Start

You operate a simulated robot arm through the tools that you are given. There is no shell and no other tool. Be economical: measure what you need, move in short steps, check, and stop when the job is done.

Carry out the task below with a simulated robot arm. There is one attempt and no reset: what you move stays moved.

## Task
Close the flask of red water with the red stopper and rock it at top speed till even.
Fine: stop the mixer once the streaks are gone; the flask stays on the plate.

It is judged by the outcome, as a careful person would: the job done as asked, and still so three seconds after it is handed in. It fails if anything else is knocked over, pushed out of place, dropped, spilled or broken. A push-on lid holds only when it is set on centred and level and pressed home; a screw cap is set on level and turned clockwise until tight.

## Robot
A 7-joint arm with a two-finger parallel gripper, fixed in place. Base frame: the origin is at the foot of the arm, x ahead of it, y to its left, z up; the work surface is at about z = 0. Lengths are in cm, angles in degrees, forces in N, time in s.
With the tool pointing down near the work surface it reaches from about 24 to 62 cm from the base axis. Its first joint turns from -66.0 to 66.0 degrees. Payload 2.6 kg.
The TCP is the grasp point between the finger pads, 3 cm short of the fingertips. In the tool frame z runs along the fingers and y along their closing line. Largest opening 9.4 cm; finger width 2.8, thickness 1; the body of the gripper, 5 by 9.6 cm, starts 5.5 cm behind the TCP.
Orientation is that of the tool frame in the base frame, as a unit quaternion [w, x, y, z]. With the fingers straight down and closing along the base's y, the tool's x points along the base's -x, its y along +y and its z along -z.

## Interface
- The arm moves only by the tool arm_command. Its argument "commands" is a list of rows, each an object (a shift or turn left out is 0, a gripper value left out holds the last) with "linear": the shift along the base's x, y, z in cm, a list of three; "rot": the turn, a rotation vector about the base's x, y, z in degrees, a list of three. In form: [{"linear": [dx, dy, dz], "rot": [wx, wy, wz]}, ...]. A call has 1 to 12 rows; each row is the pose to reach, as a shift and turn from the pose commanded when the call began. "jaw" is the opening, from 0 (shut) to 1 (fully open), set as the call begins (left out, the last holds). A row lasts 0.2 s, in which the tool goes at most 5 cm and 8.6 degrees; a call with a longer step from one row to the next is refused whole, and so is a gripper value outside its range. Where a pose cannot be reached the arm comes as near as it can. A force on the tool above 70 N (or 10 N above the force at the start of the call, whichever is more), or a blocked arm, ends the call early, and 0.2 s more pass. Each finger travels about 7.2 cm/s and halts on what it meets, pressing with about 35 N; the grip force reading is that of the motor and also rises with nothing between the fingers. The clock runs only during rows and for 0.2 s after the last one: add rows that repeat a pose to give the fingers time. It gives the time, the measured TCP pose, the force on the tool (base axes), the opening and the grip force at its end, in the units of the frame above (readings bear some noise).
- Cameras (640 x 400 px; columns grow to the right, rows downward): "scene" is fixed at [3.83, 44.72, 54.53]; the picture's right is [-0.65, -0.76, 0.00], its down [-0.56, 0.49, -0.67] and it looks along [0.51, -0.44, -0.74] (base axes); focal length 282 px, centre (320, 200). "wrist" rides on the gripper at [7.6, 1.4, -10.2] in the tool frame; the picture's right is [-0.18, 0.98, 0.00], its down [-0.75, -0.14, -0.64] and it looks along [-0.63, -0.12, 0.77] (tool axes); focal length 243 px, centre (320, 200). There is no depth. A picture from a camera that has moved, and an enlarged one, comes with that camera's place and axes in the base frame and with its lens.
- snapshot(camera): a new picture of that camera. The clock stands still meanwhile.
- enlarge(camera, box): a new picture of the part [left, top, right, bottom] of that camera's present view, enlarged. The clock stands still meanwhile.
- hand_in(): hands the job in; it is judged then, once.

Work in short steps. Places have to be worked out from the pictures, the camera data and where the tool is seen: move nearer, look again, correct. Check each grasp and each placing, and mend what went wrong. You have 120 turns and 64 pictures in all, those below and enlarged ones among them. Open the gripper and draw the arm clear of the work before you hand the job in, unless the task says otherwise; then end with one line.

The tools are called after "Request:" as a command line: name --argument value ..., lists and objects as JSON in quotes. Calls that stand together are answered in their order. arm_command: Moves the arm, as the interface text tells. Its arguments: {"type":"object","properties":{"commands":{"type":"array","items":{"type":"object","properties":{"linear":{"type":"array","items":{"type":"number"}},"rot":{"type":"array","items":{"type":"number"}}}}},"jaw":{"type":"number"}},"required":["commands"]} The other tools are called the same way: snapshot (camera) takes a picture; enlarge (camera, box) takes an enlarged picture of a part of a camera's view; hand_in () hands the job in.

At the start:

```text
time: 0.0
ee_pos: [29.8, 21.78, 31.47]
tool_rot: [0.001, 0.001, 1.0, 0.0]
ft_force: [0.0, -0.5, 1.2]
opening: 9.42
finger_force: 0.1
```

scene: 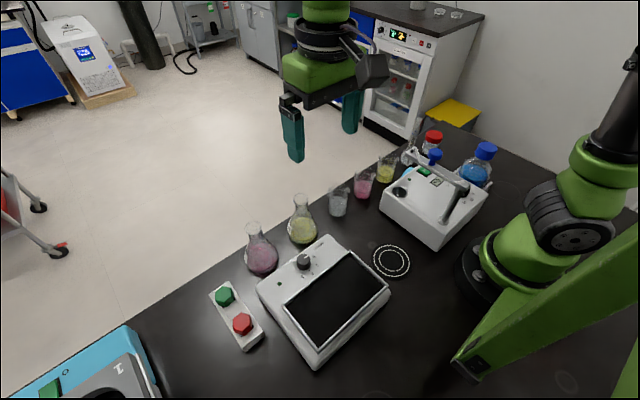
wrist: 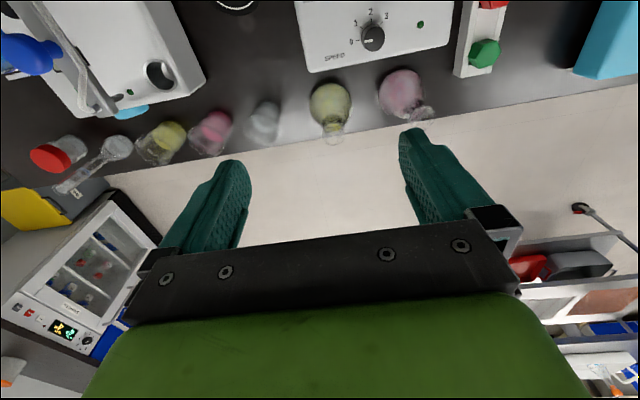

End

◆ TEXT TO READ:

Start

Huh? No it isn’t. It’s an agreement with XiXiDu’s point. It is an phenomenon that applies and, I suggest, one that is implemented to a certain context sensitive degree by humans.
Oh sorry I thought you where being sarcastic and that you where disagreeing with XiXiDu and perhaps even setting up a straw man. Maybe the reason I misidentified this is because of your use of “arrogant”. When I think of protective stupidity I don’t associate that word with it.
How do you find out whether a conflict of interests exists? That’s one of the things someone who’s trying to manipulate you will try to conceal, and if they’re a lot smarter, they’re more likely to succeed at it.
Sure. But I think at least some conflicts of interests are very hard to conceal. At the very least if someone finds this argument compelling the other party can’t prompt them to denounce this check on principle.
Most strategies that could help one avoid malicious advice stemming from hard to detect conflicts of interests seem to have a (to me) unacceptably high false positive rate. Not so much in the context of a scenario where you are dealing with a a boxed AI but more say when one is interacting very intelligent people in a business envrionment or personal life. It seems to me that such strategies would carry high opportunity costs.
This is just cracking a dark artsy joke. I still like it since reversed stupidity (or is it intelligence in this case?) truly isn’t intelligence (Konkvistador’s brain starts to ache).

End

◆ REQUIRED TASKS:
1. Extract from the text to read the words running from "How do you find" to "succeed at it.".
2. Extend the text to read, starting right after its last sentence.

◆ ANSWERS IN ORDER:
1.
How do you find out whether a conflict of interests exists? That’s one of the things someone who’s trying to manipulate you will try to conceal, and if they’re a lot smarter, they’re more likely to succeed at it.

2.
No the better approach is to simply take into account if any important conflict of interests exist between you and a very clever party you don’t fully trust when evaluating their arguments. Yes yes ad hominem I know, yet it does sounds like good tactical advice no?
Edit: It turns out it wasn’t a joke.
Are you telling me that I apply this as a dark arts tactic to avoid being persuaded? That is, are you calling me stupid and arrogant? I insist that one of those does not apply!
EDIT: Oh, wait, you could be suggesting that I’m trying to portray XiXiDu as stupid and arrogant? I deny that charge. It doesn’t apply in this instance and when I do say things that are insulting my track record indicates that I say them rather directly. In fact, I point out that it is XiXiDu that calls himself stupid and on more than one occasion I have flat out denied and contradicted his claim.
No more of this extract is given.